中国の宋時代(960年〜1279年)、掛軸が流行します。良質な墨が生産され、水墨画が出現します。それまで絵画は色彩のあるものだと考えられていましたが、淡彩画が開発されると、一気に絵画の領域が広がりました。今年の夏、「中国国宝展」に、宋時代の初期の水墨画が出品されていましたが、とても素晴らしいものでした。宋の時代は山水画の他、「清明河上」のような風俗画も描いています。宋は士大夫を登用、文士文化を創造しました。彼らの好みは簡素な禅宗です。前王朝の唐は貴族的だったので、水墨画などは見向きもしませんでした。宋の水墨画は10世紀後半には日本に伝来しているのですが、日本の貴族は唐の貴族同様、水墨画に目もくれなかった。日本の貴族は浄土への憧れが強かったので極彩色の絵画を求めました。
日本で掛軸が認知されるようになったのは禅宗が興隆した鎌倉時代後期です。南宋が元に滅ぼされると、南宋から優秀な禅僧が日本に渡来します。鎌倉幕府は彼らを保護し、本格的な禅宗を日本に導入され、掛軸が採用されるようになりました。

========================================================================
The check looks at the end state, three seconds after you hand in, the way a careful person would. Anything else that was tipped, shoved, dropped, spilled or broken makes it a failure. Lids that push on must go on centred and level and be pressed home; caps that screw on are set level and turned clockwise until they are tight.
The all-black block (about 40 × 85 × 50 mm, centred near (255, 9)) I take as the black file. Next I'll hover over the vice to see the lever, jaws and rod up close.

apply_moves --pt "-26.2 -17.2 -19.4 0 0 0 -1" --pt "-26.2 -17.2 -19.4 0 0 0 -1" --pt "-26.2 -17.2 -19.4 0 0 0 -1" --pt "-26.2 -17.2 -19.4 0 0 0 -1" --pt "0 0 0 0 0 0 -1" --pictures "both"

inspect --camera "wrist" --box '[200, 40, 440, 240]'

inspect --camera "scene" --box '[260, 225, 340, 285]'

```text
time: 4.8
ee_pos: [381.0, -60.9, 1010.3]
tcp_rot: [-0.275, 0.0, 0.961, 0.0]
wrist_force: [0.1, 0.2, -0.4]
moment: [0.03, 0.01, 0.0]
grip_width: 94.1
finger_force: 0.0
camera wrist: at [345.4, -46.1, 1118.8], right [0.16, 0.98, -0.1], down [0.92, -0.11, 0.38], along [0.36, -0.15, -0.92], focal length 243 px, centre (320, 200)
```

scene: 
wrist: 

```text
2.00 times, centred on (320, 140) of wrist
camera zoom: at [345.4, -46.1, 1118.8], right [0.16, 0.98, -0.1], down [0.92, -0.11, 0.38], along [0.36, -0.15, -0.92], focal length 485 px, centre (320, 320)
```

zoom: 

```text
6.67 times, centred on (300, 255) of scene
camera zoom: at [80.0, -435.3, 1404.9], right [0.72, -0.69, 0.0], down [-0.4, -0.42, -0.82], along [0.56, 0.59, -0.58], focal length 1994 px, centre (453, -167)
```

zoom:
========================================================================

室町時代、禅宗が日本に定着すると、日本人の手による水墨画・山水画が描かれるようになります。最初に描かれた代表作は如拙の「瓢鯰図(1415年)」。室町時代には禅画の大家に雪舟等楊(1420年〜1506年)、雪村周継(1504年〜1589年)が出て、活躍しました。さらに狩野派の基礎を築いた狩野元信(1476年〜1559年)や土佐派の基礎を築いた土佐光信(1434年〜1525年)も、同時代の人です。
桃山時代、狩野派からは狩野永徳が出て、襖絵(障壁画、屏風)を大きく発展させます。狩野派は信長や秀吉など、時の権力者に取り入り、絵画界での地位を確立しました。しかし、江戸時代前期になると戦国時代の気風も失われ、狩野派は画一的で形骸化した絵しか描けなくなります。
そこに登場したのが俵谷宗達などの町人画家です。宗達は扇谷の絵師ですが、本阿弥光悦などと共に琳派を形成、後の日本絵画に大きな影響を与えます。宗達の描いた絵は狩野派と土佐派を合体させて装飾性を加えています。簡素化したデザインが日本人の好みに合うので、尾形光琳、酒井抱一が継承した琳派の絵画は現在でも人気があります。
江戸時代前期、清から黄檗宗の隠元(1592年〜1673年)が新しい絵画様式、煎茶文化を持って長崎に来日すると、日本の知識人はその影響を受け、新しい日本絵画の創作に励みます。臨済宗の白隠(1686年〜1769年)なども、黄檗宗の影響を受けて独自の画境に達した一人です。白隠の絵は、唐津焼の絵付けと類似性が指摘されています。
日本独自の禅画を白隠が確立したといっても過言ではないでしょう。